EOM July 2005 > Departments > Interview

Remote Sensing For Pipeline Safety: A Conversation with Dan Brake

Adena Schutzberg

Figure 5: Dan Brake
Figure 5: Dan Brake Click on image to see enlarged.

Dan Brake's title is Director, Active Imaging Solutions, Space Systems Division, ITT Industries. Last fall the company announced a new service, Airborne Natural Gas Emission LiDAR (ANGEL), that uses active imaging to detect natural gas leaks from pipelines. A small plane flies over pipelines, sensing for gas in real time. In addition to alerting those on the ground of situations in need of immediate attention, each mission delivers GIS datasets, maps, and integrated reports to pipeline companies. The idea is to catch small problems, before they become larger ones.

LiDAR, but with a Twist

I first asked Brake to explain how the LiDAR I'm familiar with, that's used to capture bare Earth topography, compares to the LiDAR used for gas detection. He explained that "LiDAR for elevation data is built on a laser frequency that is minimally affected by atmospheric conditions. Further, LiDAR topography missions measure the return time of the pulse — when each pulse returns to the sensor. That time difference provides information on the different objects the pulse might hit and bounce off on the way down — tree cover, plant cover, and finally the ground."

Figure 1: Flight Envelope
Figure 1: Flight EnvelopeConceptual view of the ANGEL aircraft capturing survey data along pipeline right-of-way. Click on image to see enlarged.

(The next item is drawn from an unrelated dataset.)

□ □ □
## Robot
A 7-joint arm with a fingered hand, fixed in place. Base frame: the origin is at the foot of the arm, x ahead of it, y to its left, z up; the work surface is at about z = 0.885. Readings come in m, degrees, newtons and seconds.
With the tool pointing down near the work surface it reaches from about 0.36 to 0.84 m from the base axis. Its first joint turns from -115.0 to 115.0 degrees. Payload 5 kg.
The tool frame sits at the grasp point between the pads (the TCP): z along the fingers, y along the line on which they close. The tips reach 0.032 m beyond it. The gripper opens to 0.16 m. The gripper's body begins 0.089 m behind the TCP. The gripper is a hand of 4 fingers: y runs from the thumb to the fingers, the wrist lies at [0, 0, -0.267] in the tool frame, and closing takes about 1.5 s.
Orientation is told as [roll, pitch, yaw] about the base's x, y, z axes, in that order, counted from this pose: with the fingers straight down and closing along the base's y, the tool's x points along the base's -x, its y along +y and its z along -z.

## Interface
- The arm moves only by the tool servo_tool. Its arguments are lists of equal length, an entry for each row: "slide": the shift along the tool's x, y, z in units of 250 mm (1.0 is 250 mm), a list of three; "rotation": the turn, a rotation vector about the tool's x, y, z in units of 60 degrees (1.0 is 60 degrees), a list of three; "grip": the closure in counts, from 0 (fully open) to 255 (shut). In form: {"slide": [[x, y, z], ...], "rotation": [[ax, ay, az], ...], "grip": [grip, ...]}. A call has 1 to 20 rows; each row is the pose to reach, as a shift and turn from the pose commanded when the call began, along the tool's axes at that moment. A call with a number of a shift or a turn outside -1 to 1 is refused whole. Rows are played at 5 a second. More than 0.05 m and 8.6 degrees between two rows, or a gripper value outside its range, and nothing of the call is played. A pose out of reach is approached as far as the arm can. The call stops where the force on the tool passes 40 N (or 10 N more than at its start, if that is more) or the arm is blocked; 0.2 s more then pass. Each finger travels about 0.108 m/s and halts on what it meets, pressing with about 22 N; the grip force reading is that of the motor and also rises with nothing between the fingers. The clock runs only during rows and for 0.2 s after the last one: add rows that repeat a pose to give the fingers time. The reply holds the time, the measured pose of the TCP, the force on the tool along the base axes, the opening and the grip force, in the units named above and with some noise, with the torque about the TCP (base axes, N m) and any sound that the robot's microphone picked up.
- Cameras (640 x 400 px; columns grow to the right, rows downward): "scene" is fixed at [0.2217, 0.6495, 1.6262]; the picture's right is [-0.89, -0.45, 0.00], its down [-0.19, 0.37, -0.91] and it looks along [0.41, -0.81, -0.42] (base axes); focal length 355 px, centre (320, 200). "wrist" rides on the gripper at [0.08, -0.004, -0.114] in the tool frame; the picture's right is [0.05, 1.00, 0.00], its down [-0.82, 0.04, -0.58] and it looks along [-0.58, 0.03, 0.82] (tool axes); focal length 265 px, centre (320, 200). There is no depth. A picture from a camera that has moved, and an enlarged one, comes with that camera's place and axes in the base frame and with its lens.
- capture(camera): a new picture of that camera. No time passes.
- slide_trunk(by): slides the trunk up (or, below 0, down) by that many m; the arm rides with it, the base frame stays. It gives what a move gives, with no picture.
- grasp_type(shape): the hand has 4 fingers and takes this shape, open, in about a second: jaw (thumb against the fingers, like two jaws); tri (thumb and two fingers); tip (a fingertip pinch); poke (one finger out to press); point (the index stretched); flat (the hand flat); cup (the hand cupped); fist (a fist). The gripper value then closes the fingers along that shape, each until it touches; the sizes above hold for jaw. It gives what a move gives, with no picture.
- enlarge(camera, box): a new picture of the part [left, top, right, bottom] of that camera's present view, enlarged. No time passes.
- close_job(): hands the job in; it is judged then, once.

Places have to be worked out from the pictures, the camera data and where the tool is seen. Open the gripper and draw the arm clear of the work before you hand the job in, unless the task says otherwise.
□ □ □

The LiDAR used in ANGEL is based on Differential Absorption LiDAR (DIAL). Instead of using a single frequency, ANGEL's DIAL sensor uses three different ones. Each one is "tuned" for something different. The first one is essentially the same as those used for topographic collection: it is unaffected by atmospheric interference and is used as the system's reference. The second one is tuned to be absorbed by a specific gas, methane. The third one is tuned to be absorbed by a second gas, ethane.

Unlike the use of time to measure distance in "traditional" LiDAR, ANGEL's system measures how much energy each frequency returns and compares them to one another. When only a "little" energy from frequency 2 comes back, there's quite a bit of methane present. If all the frequency 3 energy comes back, there's no ethane below. While that's the general concept, the measurements are far more specific.

The next question put me back in high school chemistry: Why measure both methane and ethane? Methane is naturally occurring, popping up in swamps, farms, landfills, and other places where living things decay. Methane, Brake points out, "is the seventh most abundant gas in the atmosphere, so, detecting just methane won't necessarily identify natural gas." Ethane is not as abundant, and is most commonly found in, you guessed it, natural gas. So, ANGEL is designed to find the two together, which raises the confidence of finding natural gas.


Continued below ...

Figure 2: Zoom In
Figure 2: Zoom In &mdash10x enlargement of natural gas plume. ITT ANGEL System has detected emissions of natural gas. The plume is integrated with color imagery and GIS coordinated to provide the precise location. Click on image to see enlarged.

The sensor is only part of the story. "The whole system weighs 2,000 pounds and includes: the three laser DIAL sensor; a pointing, tracking and scanning system; airborne GPS, inertial measuring technologies, and navigation tools; a high resolution digital mapping camera; a high resolution video recorder; and a suite of storage and communications systems." The DIAL data is analyzed onboard and if a threshold value is exceeded, an alert is sent immediately to the pilot. Back on the ground data is certified and developed into GIS layers, maps, and integrated reports for the clients. The plane carrying the sensor typically travels at 1,500 feet above the pipeline right of way and can cover 800-1,000 miles of pipeline per day.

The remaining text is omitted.